Встретившись на вокзале, мать и сын сразу узнали друг друга. Внешне мать почти не изменилась, она осталась молодой и сильной. Дома сын пытался спросить у матери, как она жила в лагере, но глаза ее «были сухими и отрешенными», а лицо «застыло, окаменело». Она не отвечала на вопросы, которые задавал ей сын, но повторяла их, как эхо («Ты любишь черешню?» – «Что?» – «Черешню ты любишь? Любишь черешню?» – «Я?»). Зато, когда в комнату сына и матери зашел в гости старый лагерник Меладзе, мать стала говорить с ним так, что сын их не понимал. Общаясь странными словами и жестами, двое бывших заключенных рассказывали и сравнивали свой лагерный опыт. В их речи мелькали географические названия, непонятные сыну. Они будто говорили на тайном языке, неизвестном герою рассказа.

Пытаясь вернуть мать к жизни, сын повел ее в кино на свой любимый трофейный фильм «Девушка моей мечты»[112]. Для студента этот фильм был как «драгоценный камень»; героиня в исполнении Марики Рёкк «танцевала в счастливом неведенье» на берегах голубого Дуная. Сын надеялся, что фильм произведет на мать такое же действие, как на него самого: «чудо, которое можно прописать вместо лекарства». Но мать не могла вынести это «яркое, шумное шоу» и ушла в середине сеанса. Так между матерью и сыном легло трагическое отчуждение. В кинотеатре у сына мелькнула «неправдоподобная мысль, что невозможно совместить те обстоятельства с этим ослепительным австрийским карнавалом на берегах прекрасного голубого Дуная» (интересно, что эта верная мысль кажется ему неправдоподобной).

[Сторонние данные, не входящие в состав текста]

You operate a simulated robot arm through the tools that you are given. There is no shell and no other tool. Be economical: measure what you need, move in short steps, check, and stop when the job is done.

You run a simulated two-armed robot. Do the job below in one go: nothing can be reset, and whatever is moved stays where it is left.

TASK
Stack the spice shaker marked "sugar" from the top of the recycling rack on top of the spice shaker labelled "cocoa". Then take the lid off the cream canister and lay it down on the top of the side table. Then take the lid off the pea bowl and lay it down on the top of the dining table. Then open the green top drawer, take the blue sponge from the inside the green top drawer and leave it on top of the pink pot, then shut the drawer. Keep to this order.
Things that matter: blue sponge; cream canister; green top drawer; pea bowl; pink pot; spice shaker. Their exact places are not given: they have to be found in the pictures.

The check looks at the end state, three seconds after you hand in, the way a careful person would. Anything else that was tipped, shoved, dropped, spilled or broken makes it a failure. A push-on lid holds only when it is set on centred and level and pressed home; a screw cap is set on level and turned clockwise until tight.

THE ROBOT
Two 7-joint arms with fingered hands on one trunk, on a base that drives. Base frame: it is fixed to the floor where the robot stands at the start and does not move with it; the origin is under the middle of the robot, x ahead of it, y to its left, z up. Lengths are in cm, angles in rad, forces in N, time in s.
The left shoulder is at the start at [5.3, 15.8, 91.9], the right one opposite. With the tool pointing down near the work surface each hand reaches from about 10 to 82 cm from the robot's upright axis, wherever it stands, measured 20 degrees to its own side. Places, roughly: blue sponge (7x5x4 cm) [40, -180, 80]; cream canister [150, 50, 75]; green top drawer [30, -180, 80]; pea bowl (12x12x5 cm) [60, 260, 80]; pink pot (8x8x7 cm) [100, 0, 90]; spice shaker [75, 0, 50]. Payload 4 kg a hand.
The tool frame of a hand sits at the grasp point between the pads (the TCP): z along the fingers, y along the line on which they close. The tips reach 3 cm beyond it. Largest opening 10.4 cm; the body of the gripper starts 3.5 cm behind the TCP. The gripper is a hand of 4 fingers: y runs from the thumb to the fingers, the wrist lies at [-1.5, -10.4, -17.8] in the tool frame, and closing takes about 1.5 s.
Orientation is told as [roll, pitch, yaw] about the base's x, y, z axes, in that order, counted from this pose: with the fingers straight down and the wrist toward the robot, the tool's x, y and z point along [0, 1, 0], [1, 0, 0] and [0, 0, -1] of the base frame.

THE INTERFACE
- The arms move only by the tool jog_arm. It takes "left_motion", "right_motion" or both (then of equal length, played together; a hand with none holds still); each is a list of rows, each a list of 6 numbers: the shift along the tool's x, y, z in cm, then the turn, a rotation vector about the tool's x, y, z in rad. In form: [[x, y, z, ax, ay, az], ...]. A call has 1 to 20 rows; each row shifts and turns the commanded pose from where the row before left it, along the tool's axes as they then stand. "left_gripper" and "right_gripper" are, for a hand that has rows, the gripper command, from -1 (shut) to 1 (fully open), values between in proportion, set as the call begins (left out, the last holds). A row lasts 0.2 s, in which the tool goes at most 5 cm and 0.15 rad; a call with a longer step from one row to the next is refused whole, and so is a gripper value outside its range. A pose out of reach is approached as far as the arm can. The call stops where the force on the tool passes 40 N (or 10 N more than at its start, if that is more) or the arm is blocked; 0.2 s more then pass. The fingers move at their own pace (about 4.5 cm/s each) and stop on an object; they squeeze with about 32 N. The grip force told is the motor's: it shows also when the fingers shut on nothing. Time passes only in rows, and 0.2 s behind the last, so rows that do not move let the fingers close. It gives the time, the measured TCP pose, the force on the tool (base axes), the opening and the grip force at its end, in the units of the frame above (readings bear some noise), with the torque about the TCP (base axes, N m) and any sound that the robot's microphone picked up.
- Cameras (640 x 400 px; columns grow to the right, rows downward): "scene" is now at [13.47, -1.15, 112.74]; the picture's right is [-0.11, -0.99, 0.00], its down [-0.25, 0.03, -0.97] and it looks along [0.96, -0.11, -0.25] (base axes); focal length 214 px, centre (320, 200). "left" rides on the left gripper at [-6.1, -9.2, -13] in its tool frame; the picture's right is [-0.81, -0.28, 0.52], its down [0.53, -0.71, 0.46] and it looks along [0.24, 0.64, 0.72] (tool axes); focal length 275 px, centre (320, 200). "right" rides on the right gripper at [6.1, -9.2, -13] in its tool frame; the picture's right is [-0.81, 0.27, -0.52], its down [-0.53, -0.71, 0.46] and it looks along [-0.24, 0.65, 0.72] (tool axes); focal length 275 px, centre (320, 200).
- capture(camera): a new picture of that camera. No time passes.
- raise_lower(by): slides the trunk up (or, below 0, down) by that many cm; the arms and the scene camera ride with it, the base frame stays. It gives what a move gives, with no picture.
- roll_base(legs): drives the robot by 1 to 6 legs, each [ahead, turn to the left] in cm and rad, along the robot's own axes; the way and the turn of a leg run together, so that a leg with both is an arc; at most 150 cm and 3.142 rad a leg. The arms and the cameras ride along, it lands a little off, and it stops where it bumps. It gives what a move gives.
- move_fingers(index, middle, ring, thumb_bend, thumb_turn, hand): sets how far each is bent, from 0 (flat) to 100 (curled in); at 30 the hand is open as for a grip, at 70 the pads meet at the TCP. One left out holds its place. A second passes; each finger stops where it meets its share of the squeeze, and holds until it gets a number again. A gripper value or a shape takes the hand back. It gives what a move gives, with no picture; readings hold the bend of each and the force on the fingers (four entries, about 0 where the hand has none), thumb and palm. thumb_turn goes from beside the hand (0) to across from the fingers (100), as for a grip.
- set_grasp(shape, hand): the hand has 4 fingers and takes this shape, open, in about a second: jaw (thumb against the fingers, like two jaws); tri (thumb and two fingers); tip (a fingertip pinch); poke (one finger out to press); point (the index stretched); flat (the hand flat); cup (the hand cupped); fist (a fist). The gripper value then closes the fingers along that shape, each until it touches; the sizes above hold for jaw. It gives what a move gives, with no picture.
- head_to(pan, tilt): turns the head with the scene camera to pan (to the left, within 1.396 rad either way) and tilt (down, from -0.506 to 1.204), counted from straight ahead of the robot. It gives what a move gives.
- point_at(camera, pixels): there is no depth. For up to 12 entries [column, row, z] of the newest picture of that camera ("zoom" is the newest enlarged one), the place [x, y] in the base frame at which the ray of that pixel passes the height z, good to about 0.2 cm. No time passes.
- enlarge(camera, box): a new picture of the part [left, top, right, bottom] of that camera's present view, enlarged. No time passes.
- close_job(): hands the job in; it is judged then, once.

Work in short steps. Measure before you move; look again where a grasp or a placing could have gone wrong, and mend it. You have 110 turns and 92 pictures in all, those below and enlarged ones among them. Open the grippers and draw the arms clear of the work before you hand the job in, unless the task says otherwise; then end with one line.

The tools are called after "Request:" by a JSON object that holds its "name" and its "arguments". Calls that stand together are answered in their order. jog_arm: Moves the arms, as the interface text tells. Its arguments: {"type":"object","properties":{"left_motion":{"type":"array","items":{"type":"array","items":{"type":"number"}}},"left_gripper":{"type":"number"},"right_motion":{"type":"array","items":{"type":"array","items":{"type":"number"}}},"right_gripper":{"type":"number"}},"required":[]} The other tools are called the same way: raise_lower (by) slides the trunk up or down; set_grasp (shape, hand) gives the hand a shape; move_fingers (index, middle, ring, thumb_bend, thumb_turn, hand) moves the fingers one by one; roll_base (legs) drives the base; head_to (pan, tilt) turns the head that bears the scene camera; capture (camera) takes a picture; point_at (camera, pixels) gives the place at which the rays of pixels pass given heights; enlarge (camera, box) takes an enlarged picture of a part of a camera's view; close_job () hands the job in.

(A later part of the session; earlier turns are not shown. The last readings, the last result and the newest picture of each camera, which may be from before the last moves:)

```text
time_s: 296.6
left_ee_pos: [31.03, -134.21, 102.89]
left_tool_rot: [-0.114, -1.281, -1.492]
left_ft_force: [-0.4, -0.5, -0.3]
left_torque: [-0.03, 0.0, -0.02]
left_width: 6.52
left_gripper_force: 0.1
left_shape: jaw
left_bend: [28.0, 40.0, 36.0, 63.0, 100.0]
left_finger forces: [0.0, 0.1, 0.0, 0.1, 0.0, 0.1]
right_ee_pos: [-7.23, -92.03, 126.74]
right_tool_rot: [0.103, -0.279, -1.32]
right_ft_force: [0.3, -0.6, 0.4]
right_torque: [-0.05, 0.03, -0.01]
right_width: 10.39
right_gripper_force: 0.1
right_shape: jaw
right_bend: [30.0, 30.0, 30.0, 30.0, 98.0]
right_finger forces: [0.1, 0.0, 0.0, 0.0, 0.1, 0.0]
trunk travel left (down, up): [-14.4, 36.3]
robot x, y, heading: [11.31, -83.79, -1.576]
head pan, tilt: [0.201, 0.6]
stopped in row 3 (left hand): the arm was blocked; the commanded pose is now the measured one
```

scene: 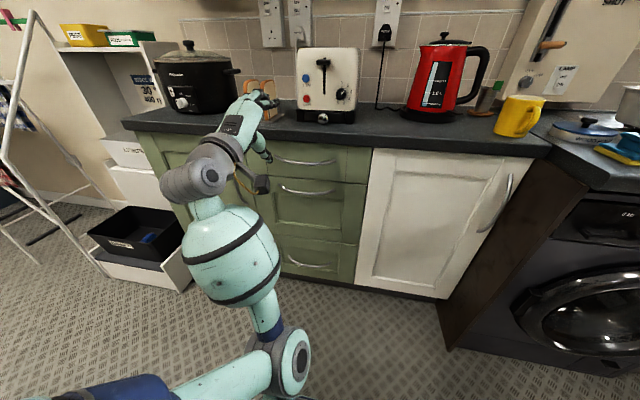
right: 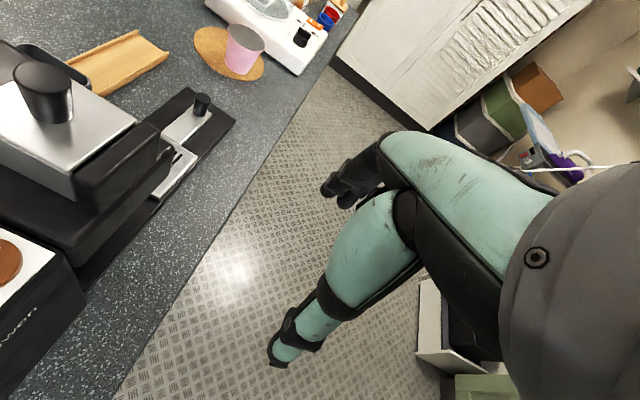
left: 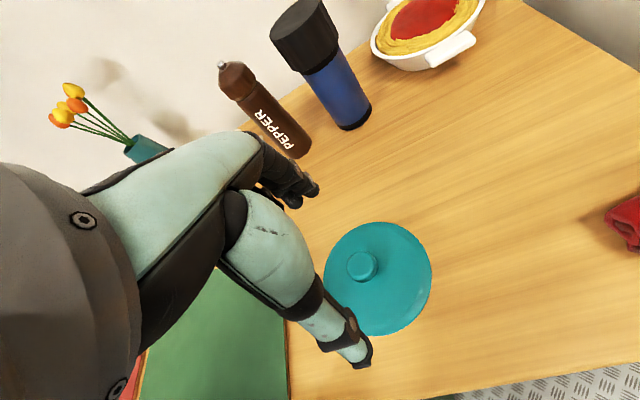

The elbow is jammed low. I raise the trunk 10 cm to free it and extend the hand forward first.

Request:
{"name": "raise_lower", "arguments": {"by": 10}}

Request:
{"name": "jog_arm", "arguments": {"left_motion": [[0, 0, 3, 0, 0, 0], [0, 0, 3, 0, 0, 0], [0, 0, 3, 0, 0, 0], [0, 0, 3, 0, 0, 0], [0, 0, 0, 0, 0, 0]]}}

В начале рассказа мы узнаем, что двадцатидвухлетний герой не был готов к отношениям со своими ровесницами: ему мешала «тайна черного цвета» – арест матери. Но когда она вышла на свободу, чувства вины и стыда только усилились. Теперь любовь к другой женщине стала бы предательством матери уже не потому, что она его мать, а потому, что она вернулась из ГУЛАГа. Кинематографическая «девушка моей мечты» в рассказе выступает как переходный объект влечения, к которому можно тянуться, не предавая матери. Немецкая кинозвезда Марика Рёкк, сыгравшая главную роль в фильме, казалась герою неотразимой; она ведь была недоступной иностранкой. Студент чувствовал, что его восхищение Марикой разделял тогда весь Тбилиси: «все сходили с ума» по «девушке моей мечты». Но со своими мечтами о прекрасной иностранке и сочувствием к многострадальной матери студент остается одинок, может быть, навсегда. Неустоявшаяся смесь этих чувств позже проявится в несовместимых друг с другом культурных явлениях «оттепели», которым Окуджава дал свой голос. Другой знаменитый бард и поэт – Владимир Высоцкий – на самом деле женился на иностранной кинозвезде, которую впервые увидел на экране.